Crypto companies are pinning their hopes on a recent US Supreme Court doctrine to potentially challenge the authority of the Securities and Exchange Commission (SEC), but federal regulators remain skeptical of its applicability.
In June 2022, the Supreme Court ruled in favor of states contesting the Environmental Protection Agency’s jurisdiction over greenhouse gas emissions. The court introduced a formal doctrine known as the major questions doctrine, aiming to limit the power of federal agencies.
According to this doctrine, Congress does not delegate the authority to decide the outcome of “extraordinary” cases with significant political and economic implications to agencies like the EPA or SEC.
Coinbase, a prominent cryptocurrency exchange, has referenced the major questions doctrine in its response to the SEC’s Wells notice and imminent enforcement action.
Coinbase’s legal team argues that the SEC lacks unilateral decision-making authority, particularly concerning token classification. The team asserts that the SEC’s assertion of regulatory control over a substantial portion of the American economy by declaring most digital assets (excluding Bitcoin) as unregistered securities is an overreach.
During a keynote address at the 2023 Financial Markets Conference, SEC Chair Gary Gensler emphasized that the agency’s actions are based on the authority granted by Congress. He stressed the agency’s adherence to court opinions, including those from the Fifth Circuit and Supreme Court, to ensure compliance with the law.

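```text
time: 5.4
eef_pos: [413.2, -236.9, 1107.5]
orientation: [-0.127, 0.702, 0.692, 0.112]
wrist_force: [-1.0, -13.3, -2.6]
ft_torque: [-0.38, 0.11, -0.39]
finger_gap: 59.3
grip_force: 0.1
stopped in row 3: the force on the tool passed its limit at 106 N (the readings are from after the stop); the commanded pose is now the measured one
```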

Former Coinbase product manager Ishan Wahi also invoked the major questions doctrine in his defense against SEC charges of insider trading in July 2022. In the initial complaint, the SEC identified nine crypto tokens as securities. Wahi’s legal team employed the doctrine in a February motion seeking to dismiss the case, raising concerns about the SEC’s authority over crypto tokens and their trading.
However, Wahi pleaded guilty shortly after filing the motion and reached a settlement with the SEC. As a result, the agency is not expected to respond to the defense based on the major questions doctrine. Wahi was subsequently sentenced to two years in federal prison earlier this month.
In response to Coinbase’s call for greater regulatory clarity in the crypto industry, SEC Chair Gensler dismissed the argument, asserting that the industry has sufficient information to operate within the bounds of existing laws.
Gensler emphasized that the SEC has established rules defining the requirements for exchanges, broker-dealers, advisors, and custody of assets, as well as guidelines for registering securities offerings. He believes that these rules already align with public policies and that new technologies do not exempt actors from compliance.